Korean action flick follows the bloody path of vengeance cut by Sook-hee (Kim Ok-bin) a woman raised to be an assassin since she was a child. As a little girl she watched her father (Park Chul-min), brutally murdered before her eyes. A mysterious man, Lee Joong-sang (Shin Ha-kyun) trains her and eventually marries her, but upon his death, her road to revenge catches the attention of an intelligence agency that wants use of her skills. They want her services for ten years and then Sook-hee will be free. Soon she has a new face, new identity and even a child (Kim Yeon-woo) and new husband (Sung Joon). But when a familiar face resurfaces and she finds herself betrayed by those she trusted, Sook-hee finds herself questioning everything she knew and held dear…and back on a collision course with bloody retribution.

Flick is directed with gusto by Jung Byung-gil from a script by he and brother Jung Byeong-sik and while it is a little plot heavy, it is also loaded with some very intense and gruesome action. The film opens with a bonkers and extremely violent POV scene of Sook-hee shooting and slicing her way through the entire contingency of a large meth lab and this sets the tone for some of the John Woo on crack action scenes that the film is peppered with. There is also a lot of melodrama in between, such as Sook-hee bearing the child of her first husband while at the intelligence agency and dealing with the advances of the handsome Jung Hyun-soo (Sung Joon), who the audience knows from the start is an agency operative sent to keep an eye on her. Don’t worry, the soap opera level dramatics are handled well and just when it teeters on the edge of losing our interest, there is betrayal, murder and the shocking arrival of someone from Sook-hee’s past and soon the blood and bullets are flying again.
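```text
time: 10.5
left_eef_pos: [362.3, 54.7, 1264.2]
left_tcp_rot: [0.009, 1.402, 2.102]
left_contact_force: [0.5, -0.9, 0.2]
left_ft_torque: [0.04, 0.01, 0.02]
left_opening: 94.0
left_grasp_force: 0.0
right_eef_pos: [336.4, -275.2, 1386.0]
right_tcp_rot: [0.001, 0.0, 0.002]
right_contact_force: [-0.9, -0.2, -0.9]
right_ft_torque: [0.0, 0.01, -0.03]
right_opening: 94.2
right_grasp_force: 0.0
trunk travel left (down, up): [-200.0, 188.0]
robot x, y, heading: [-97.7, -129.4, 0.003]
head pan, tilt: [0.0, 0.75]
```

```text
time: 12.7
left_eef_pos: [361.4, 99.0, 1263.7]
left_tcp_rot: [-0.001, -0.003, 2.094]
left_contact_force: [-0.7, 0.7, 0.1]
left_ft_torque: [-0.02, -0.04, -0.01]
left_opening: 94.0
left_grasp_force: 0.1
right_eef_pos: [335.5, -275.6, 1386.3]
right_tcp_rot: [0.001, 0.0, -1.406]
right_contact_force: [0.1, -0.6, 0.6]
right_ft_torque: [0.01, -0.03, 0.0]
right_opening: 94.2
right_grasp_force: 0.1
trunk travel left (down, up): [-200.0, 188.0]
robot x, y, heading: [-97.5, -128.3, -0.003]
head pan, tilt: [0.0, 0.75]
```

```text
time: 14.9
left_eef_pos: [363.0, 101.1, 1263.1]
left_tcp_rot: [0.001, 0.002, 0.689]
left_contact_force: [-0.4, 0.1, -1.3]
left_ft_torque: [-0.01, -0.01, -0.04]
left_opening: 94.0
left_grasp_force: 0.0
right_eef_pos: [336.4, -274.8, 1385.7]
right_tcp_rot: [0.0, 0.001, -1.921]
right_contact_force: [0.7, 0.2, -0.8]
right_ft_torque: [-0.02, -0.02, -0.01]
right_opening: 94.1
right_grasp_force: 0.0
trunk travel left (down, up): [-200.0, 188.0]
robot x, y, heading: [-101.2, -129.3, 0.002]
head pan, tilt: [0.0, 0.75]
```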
The climactic fight with an axe wielding Sook-hee on a moving bus is worth watching this for alone. The action scenes are frantic and some of the dizzying camerawork can start to get a bit trying, but there is some real intensity and energy to them and it’s interesting to see where the legendary John Woo’s influence is taken by today’s filmmakers.

The cast are all really good, especially leading lady Kim Ok-bin. She has a screen presence, not only as a beautiful woman, but she is strong in the dramatic scenes and is quite riveting in the action. She has us feeling the pain of her loss and betrayals and we are rooting for her as she cuts and blasts her way through endless amounts of thugs. Shin Ha-kyun is also charismatic as Lee Joong-sang, the man who takes young Sook-hee (Min Ye-ji) and trains her, then marries her once she has grown into a beautiful and deadly woman. Their are some twists involving his character that the actor portrays very well. Sung Joon is also very likable as Jung Hyun-soo. Despite the audience knowing from the beginning that he is an operative, the actor makes us believe he truly cares for Sook-hee and her little girl. Rounding out is Kim Seo-hyung as Sook-hee’s agency boss Chief Kwon, a ruthless woman well rendered by the actress.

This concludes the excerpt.